If there is such an objective judgement, it seems clear that we need to continue debating until we manage to find it – perhaps eventually, somebody comes up with the true killer argument that makes the other side falter and acknowledge the superiority of we all secretly already think we have. Then, the debate will eventually come to an end, with the discovery of a truth.

But what if there isn’t? Then, the debate will go on and on – with no side being objectively any more right than the other. Quite to the contrary, rather than finding the right judgements, the debate creates those judgements – and always on pain of revocation. But what, then, is the status of that debate? It’s clearly necessary, if we are to arrive at any judgements at all – but it also seems somewhat vacuous: if you enter the debate with any sort of preconceptions, as we all do, there can never be sufficient reason within the context of that debate to change those preconceptions, as the other side is no more objectively right, no closer to any sort of fundamental truth, than you are. So why debate?

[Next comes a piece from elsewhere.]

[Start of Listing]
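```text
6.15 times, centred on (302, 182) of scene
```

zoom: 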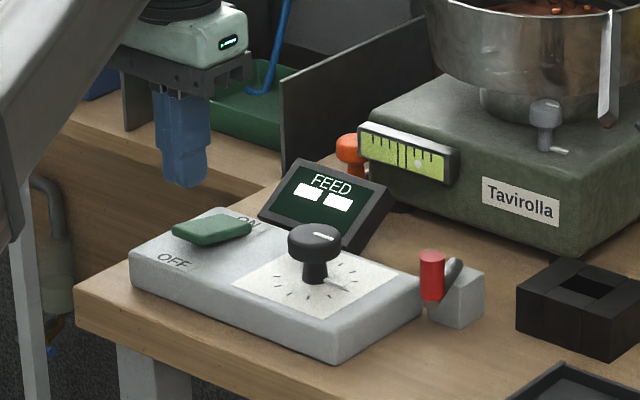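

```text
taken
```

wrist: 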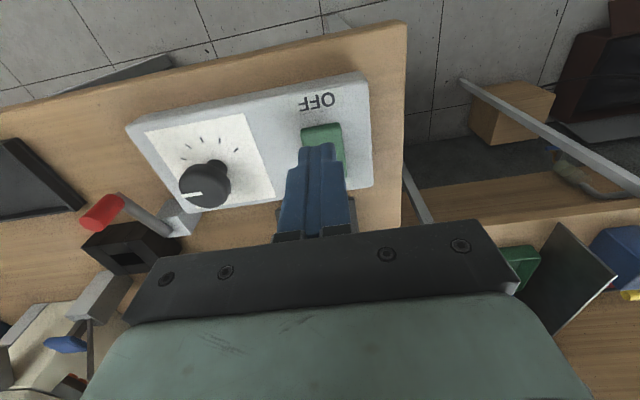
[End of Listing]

It starts to appear a little like connoisseurdom: people can become great connoisseurs on just about anything, from fine wine to, I don’t know, pictures of Joe Biden eating sandwiches. There are people who can’t stand wine, people who’ll drink anything, and people who have spent years and years studying into the appraisal of wines from all over the world that shudder at both previous positions. And neither of them are objectively right; yet debates extolling the virtue of one wine, condemning the flaws of another are held with great vigour. So it appears that people also become connoisseurs of particular points of view, if there’s no objective fact-of-the-matter kind of thing to them, and become deeply learned regarding that subject, condemning others for their ignorance on it like the wine lover condemns the cheap grape guzzler, or worse yet, those having the gall of preferring pinot noir to their clearly superior favourites.